Grotesque, la "bataille" sur le "genre" ? En réalité, cette controverse part surtout d'un procès d'intention, peut-être à la mesure de la vitalité des recherches qui se réclament du "genre", apparemment pas seulement dans le milieu des sciences sociales, et où on tend à trouver... de tout.

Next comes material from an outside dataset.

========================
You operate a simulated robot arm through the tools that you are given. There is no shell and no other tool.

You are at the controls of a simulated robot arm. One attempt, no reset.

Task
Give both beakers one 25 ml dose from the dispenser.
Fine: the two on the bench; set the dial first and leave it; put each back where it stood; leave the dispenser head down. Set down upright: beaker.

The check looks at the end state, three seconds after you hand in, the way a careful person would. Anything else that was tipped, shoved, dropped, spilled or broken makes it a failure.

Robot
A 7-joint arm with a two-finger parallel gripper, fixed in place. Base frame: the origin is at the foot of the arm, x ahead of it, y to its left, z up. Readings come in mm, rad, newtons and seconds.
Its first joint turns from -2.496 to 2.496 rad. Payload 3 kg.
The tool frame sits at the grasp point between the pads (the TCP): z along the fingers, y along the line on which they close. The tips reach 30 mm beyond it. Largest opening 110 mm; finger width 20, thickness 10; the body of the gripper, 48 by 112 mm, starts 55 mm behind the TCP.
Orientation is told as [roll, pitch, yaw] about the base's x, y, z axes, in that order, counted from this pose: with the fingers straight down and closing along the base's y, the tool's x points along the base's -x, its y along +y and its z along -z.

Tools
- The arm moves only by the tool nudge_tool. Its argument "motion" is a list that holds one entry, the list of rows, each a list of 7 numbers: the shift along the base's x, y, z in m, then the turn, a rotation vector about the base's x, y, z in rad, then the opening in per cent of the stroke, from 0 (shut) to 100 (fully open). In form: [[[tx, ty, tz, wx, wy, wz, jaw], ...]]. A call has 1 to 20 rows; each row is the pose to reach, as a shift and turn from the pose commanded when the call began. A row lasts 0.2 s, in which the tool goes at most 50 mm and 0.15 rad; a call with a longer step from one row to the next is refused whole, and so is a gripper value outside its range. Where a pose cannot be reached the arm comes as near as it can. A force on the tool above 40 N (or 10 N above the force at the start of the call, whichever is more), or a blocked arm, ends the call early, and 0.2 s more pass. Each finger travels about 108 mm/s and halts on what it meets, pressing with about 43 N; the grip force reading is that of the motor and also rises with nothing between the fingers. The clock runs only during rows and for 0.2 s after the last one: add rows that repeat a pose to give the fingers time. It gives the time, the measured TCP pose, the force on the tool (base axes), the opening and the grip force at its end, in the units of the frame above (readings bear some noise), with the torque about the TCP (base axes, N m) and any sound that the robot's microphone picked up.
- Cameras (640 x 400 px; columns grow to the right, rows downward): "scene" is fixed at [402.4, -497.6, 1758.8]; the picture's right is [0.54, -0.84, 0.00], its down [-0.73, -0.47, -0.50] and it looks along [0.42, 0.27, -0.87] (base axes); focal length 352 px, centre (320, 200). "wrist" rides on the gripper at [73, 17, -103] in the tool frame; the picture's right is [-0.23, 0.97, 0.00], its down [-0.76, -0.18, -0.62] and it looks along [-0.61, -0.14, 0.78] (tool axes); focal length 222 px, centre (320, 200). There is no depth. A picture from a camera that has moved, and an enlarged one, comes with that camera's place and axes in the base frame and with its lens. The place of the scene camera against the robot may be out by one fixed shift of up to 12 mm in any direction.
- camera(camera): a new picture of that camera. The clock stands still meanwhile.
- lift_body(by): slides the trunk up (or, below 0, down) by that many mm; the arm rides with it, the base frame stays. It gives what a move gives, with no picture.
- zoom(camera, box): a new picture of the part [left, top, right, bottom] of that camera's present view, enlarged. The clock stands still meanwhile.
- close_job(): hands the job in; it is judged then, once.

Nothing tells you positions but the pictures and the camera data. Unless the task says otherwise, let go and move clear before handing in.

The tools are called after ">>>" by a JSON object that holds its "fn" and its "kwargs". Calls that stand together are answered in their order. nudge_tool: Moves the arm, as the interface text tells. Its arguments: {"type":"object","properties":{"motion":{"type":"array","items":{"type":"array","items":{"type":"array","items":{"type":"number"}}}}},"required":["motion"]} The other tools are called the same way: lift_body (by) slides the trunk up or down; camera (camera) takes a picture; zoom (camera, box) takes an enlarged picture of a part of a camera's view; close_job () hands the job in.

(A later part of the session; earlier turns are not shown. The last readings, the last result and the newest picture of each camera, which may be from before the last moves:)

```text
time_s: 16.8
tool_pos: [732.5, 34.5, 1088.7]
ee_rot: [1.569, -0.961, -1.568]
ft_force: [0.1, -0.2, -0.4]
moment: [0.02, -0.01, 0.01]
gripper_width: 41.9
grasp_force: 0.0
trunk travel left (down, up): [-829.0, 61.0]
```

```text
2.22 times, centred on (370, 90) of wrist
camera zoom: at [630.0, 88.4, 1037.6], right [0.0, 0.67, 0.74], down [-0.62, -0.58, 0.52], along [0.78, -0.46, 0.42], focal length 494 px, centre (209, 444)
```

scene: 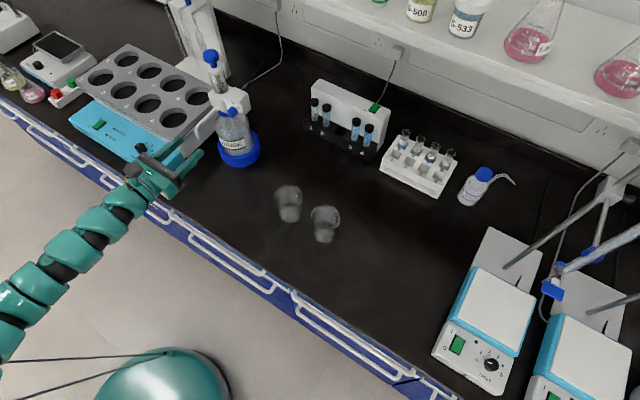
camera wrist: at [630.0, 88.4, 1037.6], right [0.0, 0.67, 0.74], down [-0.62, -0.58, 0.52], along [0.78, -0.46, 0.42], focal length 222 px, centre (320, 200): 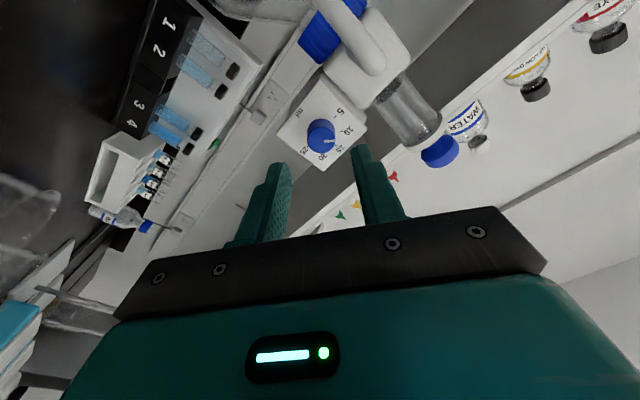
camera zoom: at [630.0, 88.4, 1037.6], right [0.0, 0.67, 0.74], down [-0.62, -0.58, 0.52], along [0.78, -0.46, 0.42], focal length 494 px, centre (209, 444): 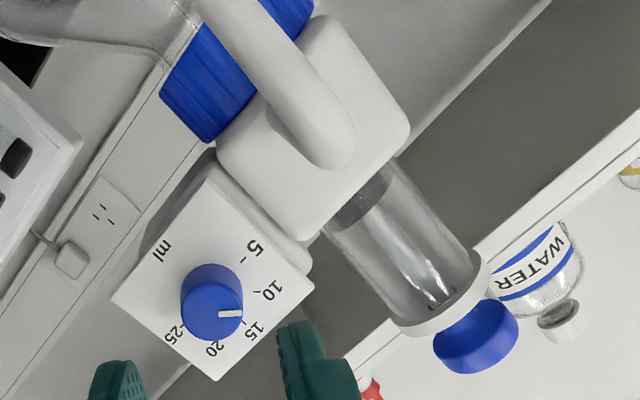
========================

Quand on connaît la virulence des débats, sur des listes de diffusion se réclamant des recherches sur le genre et le féminisme, ces visions complotistes et orientées apparaissent pour ce qu'elles sont : des mythes, une vision fantasmée, du délire s'appuyant au besoin sur d'autres délires, pour les projeter sur l'ensemble d'un champ de recherche. Pour décentrer un peu le débat, c'est un peu comme si on essayait de discréditer toute enseignement sur l'ADN et le rôle de la génétique dans la construction des êtres humains, sous prétexte que ces théories sont utilisées par des extrémistes de droite pour justifier les inégalités sociales et les inégalités de genre (je ne prends pas cet exemple au hasard). Ce qui est intéressant, c'est que même les tenants d'une promotion de l'homosexualité qui s'inspirerait des "queer studies" (si il en existe vraiment...) n'iront pas jusqu'à proférer de telles absurdités, alors que c'est ce qu'on tend à reprocher à l'ensemble de ces recherches. Apparemment, plus c'est gros, plus ça passe !!!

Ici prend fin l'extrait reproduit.